The first chapter is basically the tutorial, while later ones add some complexity to tea brewing (e.g., use only hot, not boiling water, or a complex system of ingredients involving mushrooms you can forage for in addition to tea leaves). Each ends in a sequence whereby you go to commune with a nearby shrine under Boro’s guidance, with a cutscene resulting. Not every quest needs to be completed, but the game gives no guidance about which are essential and which are not, though you’re advised to complete other quests if some are giving you trouble – you may be able to progress without them. 

Final Verdict

It took me about 14 hours to complete the game, but I’m sure you could do it in maybe 10, if you ignored non-essential tasks (mutter damn weeds mutter). In general, I like cozy games, and the discontinuity between Alta’s desires and the requirements of the game I found an interesting and tasty divergence from the nature of most cozy games. There isn’t a lot of puzzle-solving here, other than consulting your Field Guide and trying to figure out what ingredients would fulfill the tea requests of your customers. This involves some reading and insight, but it’s not exactly brain-teasing. It’s not a typical point-and-click adventure game, for sure, but I found Wanderstop to be good fun, and there is a narrative spine. It’s worth a spin, unless “cozy” really isn’t your thing. 

Hot take

80%

Wanderstop is a cozy game of tea-making, featuring quirky customers and a protagonist who, amusingly, would rather be sword fighting than stuck here, making tea.
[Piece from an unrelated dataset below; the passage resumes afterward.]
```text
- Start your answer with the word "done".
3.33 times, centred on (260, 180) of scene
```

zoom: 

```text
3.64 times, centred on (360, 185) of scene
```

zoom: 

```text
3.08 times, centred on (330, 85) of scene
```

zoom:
In general, if you enjoy farming/crafting games and admire a bit of a narrative kick, you’ll enjoy it.

Pros

  • Attractive graphics and diverse, comforting music
  • Farming and tea-making systems minimize grind
  • Quirky customers, each with their own personality
  • Discontinuity between the actual gameplay and the encouragement to chill out adds a bit of narrative spice

Cons

  • Foraging for tea does get a bit tedious at times
  • Collectibles and farmed plants disappear between chapters

Greg played his own copy of Wanderstop on PC.